Graduate student teaching is an important component of our doctoral program. As teaching assistants, graduate students work with the Language Program Director to teach beginning and intermediate German. Graduate students are required to take a seminar on language pedagogy and to participate in annual teaching workshops held in August. As graduate students progress in their program, they will assist faculty in undergraduate courses in the German Studies Department. Advanced students may be offered the opportunity to work with professors to design their own upper-level courses or to teach such a course with a professor. Faculty mentoring of teaching assistants throughout their course of study is an integral part of our program.

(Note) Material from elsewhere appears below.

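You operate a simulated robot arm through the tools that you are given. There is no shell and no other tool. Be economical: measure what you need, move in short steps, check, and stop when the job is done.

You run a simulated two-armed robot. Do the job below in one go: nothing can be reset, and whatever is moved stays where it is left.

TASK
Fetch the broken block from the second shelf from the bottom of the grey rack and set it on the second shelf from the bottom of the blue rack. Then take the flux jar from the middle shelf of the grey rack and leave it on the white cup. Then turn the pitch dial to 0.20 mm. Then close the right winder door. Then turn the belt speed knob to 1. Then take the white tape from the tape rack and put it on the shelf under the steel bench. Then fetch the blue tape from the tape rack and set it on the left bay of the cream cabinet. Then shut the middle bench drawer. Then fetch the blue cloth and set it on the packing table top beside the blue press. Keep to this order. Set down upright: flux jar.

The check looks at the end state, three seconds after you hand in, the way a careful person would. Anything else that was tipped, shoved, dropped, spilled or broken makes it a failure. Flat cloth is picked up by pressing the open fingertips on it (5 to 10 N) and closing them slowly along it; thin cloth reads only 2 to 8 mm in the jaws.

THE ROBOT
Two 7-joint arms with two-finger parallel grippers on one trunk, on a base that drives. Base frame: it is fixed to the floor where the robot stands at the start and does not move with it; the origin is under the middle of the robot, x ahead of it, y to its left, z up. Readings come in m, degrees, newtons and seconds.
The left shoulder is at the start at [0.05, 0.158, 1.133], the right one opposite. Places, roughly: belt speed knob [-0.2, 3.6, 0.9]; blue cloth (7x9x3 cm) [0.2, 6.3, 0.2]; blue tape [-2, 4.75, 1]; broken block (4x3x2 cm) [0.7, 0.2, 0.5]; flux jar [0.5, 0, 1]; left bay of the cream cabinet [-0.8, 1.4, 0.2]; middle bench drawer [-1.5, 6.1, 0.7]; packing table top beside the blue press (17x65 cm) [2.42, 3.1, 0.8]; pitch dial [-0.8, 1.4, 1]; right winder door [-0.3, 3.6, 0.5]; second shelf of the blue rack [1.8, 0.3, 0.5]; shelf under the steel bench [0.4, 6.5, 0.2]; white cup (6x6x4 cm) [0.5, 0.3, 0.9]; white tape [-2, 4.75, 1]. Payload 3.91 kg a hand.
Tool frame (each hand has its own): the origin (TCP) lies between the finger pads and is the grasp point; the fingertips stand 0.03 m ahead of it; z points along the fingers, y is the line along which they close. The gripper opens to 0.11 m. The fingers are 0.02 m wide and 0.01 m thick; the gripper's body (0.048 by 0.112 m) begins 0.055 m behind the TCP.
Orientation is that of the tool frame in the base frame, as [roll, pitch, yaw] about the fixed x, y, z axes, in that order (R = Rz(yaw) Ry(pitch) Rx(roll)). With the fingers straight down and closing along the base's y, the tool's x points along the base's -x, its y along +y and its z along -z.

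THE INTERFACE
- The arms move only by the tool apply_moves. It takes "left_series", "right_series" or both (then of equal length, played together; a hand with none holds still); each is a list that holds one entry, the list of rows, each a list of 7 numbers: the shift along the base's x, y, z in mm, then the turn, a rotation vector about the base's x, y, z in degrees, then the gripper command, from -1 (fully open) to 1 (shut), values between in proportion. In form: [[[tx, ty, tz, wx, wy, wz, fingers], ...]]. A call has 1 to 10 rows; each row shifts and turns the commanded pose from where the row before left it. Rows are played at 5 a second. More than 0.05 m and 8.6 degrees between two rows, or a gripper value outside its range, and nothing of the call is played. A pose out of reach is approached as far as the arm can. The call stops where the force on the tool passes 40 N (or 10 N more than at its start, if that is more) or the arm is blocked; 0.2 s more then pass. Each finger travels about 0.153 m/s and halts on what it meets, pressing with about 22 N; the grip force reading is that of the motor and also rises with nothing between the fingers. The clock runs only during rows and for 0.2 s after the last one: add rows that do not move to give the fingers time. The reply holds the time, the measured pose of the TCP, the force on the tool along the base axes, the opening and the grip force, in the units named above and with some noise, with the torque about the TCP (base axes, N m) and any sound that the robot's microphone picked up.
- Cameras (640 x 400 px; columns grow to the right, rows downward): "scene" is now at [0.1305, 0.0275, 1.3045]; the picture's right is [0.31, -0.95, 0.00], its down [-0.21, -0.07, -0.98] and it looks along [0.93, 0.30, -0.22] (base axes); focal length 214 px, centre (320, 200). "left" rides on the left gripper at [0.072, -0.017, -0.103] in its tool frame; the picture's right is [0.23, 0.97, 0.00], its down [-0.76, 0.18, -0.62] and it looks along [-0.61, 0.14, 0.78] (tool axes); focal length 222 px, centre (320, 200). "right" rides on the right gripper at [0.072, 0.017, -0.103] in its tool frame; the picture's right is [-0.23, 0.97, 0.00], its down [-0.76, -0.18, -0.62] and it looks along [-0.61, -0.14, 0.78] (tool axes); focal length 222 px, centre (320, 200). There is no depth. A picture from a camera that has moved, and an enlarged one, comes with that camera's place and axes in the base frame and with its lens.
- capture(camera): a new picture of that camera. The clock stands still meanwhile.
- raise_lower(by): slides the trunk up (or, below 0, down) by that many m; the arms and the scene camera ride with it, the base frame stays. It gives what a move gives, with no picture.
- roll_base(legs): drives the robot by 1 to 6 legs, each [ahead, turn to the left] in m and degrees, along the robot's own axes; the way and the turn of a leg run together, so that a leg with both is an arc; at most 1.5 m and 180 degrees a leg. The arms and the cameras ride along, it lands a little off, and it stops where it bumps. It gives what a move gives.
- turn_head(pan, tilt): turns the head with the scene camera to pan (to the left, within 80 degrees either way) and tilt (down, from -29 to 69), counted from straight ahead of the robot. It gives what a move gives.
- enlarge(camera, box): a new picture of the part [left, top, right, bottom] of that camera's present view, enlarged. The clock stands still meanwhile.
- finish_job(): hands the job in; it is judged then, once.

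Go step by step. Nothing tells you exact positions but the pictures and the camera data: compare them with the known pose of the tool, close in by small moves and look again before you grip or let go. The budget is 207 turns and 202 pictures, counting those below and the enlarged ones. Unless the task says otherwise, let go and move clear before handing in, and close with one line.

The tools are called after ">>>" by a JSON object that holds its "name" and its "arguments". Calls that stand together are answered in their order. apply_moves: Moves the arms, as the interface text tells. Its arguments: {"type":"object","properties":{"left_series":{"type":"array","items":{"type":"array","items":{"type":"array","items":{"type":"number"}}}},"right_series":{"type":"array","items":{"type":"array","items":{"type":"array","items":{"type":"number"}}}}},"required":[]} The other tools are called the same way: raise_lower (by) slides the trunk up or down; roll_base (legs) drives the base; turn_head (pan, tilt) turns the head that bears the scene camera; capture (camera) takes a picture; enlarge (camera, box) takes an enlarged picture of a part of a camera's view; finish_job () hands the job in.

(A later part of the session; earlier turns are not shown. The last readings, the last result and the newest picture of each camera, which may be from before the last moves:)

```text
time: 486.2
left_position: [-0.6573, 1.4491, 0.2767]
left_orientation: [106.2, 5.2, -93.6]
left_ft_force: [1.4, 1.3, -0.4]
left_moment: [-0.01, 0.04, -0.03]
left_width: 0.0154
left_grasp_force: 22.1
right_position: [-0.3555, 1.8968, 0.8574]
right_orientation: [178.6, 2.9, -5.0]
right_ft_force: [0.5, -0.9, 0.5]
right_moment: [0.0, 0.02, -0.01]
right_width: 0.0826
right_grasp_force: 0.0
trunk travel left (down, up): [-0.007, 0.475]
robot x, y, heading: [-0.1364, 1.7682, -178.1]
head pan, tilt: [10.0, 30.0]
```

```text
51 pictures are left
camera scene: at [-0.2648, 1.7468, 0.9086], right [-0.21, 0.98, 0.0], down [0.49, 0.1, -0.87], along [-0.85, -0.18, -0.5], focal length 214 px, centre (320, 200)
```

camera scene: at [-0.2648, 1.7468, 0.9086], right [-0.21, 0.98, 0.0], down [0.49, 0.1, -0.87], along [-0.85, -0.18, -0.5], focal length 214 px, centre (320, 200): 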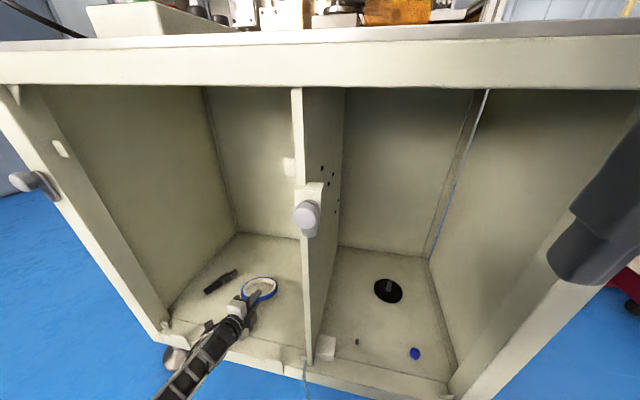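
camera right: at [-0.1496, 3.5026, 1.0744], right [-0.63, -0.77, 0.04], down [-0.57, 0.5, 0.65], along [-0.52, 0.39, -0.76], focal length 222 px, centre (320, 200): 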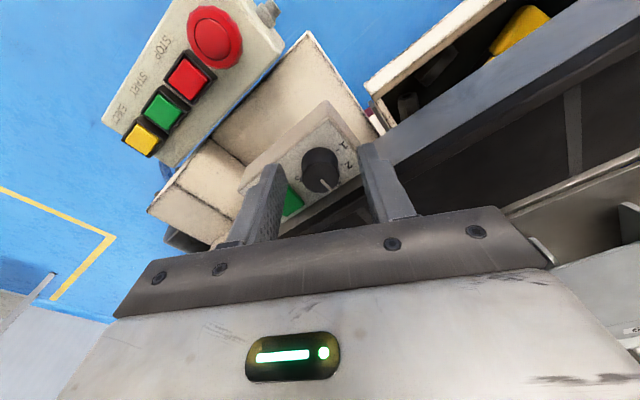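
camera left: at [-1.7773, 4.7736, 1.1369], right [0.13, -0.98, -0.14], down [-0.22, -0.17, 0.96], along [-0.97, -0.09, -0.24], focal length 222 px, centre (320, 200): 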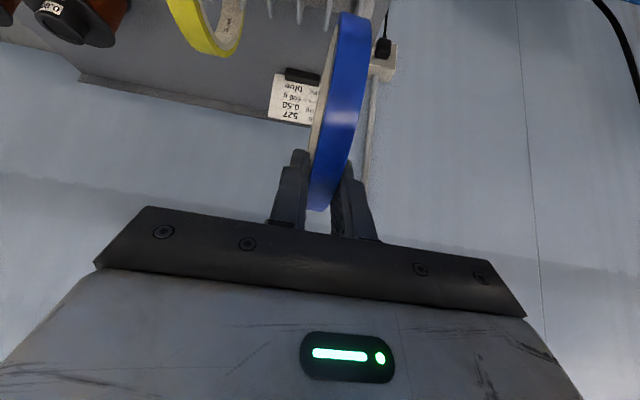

Students will be prepared to present a comprehensive teaching portfolio when they enter the job market.
In addition to the language-specific training administered by the German Studies Department, all graduate students are encouraged to participate in the seminars and workshops offered by Brown’s Sheridan Center for Teaching and Learning. The Center offers a teaching certificate program through which graduate students may be awarded Certificate I, II, and III.
The Goethe Institut Boston also periodically offers pedagogy workshops that graduate students are encouraged to attend.
Advanced students will be offered the opportunity to work with professors to design their own upper-level courses or teach such a course with a professor.
Students are expected to organize and participate in student-run colloquia. Graduate students and faculty from other departments working in the area of German Studies may be invited to participate in these. Students will also have the opportunity to present their own work and invite the occasional Brown or non-Brown speaker.
Unfailing attendance at all academic lectures by guest speakers, symposia, special seminars, conferences, etc. organized by the Department of German Studies is expected of all graduate students, regardless of their stage in the program. This opportunity for scholarly exchange is an integral part of their graduate education and an important element in the Department’s intellectual culture.